■ Task directions ■
Among these lines, how many include "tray"? Answer only with the number.

▬▬▬▬▬▬

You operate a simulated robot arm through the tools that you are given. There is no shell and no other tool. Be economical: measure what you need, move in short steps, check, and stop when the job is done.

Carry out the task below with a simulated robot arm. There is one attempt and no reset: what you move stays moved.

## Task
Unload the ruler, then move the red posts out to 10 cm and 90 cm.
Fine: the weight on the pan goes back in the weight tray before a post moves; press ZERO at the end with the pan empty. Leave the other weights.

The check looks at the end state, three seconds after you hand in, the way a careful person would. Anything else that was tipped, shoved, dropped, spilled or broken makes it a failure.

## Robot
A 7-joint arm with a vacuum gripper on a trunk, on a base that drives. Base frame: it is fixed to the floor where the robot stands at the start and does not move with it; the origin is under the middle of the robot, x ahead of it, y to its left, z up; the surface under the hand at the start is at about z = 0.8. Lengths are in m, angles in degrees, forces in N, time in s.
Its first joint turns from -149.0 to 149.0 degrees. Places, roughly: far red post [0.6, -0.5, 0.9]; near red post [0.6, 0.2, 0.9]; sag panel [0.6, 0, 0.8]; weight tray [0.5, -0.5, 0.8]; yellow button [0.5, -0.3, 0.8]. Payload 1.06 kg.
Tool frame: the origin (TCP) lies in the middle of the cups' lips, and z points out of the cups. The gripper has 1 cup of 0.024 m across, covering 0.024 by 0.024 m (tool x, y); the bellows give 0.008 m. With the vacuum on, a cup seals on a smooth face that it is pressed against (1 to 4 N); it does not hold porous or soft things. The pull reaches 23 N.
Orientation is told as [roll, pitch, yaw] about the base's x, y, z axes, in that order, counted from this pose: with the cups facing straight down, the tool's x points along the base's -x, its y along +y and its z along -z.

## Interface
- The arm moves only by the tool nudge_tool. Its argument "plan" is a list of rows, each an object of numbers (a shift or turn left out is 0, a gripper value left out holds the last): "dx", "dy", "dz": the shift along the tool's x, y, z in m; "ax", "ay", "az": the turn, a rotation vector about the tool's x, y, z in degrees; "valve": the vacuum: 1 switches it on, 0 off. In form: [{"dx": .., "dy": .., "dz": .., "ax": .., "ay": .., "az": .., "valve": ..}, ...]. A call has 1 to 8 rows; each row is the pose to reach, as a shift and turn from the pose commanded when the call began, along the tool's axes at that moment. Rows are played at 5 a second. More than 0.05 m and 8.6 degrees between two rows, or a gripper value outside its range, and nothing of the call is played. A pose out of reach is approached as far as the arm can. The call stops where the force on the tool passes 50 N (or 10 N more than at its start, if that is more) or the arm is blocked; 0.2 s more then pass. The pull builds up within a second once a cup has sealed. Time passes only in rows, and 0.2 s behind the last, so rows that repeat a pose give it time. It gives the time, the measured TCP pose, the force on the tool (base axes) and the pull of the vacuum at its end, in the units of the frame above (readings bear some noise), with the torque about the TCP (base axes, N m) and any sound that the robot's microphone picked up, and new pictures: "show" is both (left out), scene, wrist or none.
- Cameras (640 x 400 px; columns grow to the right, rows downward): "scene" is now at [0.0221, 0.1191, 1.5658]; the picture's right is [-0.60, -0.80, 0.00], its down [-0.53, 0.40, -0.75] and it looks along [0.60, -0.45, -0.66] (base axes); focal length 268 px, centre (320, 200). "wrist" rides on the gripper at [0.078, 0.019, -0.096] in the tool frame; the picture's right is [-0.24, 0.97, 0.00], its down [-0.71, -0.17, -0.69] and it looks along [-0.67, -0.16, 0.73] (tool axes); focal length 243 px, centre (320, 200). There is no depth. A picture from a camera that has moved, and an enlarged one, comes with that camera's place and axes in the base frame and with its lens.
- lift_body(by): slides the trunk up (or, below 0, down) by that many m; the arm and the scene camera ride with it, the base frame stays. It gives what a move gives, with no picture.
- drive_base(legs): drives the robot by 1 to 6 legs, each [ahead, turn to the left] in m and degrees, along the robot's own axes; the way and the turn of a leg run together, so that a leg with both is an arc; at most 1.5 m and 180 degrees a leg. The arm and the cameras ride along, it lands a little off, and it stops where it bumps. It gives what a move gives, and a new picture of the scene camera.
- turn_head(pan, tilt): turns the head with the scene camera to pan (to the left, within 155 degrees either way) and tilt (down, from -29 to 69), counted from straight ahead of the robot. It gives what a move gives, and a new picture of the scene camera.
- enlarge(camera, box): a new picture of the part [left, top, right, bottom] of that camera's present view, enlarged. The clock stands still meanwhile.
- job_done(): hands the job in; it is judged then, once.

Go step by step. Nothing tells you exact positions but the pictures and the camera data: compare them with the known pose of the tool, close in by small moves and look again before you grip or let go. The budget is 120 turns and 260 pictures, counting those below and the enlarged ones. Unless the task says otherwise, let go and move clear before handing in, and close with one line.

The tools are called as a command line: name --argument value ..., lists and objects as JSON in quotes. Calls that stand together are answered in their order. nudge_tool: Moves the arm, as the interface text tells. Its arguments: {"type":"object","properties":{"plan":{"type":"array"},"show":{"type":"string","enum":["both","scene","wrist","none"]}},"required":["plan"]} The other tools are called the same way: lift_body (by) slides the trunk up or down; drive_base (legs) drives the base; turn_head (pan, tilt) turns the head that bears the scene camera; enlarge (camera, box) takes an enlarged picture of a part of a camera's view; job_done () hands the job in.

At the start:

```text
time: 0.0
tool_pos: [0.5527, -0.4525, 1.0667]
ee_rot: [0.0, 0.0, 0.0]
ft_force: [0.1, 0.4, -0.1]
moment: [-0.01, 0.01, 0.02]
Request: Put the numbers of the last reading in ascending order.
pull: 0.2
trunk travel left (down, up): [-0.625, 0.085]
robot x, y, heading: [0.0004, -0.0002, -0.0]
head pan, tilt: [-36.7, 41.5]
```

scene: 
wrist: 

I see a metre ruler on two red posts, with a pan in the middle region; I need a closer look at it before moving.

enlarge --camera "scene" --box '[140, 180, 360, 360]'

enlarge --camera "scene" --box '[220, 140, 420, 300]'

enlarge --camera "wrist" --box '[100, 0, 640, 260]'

▬▬▬▬▬▬

■ Answer ■
2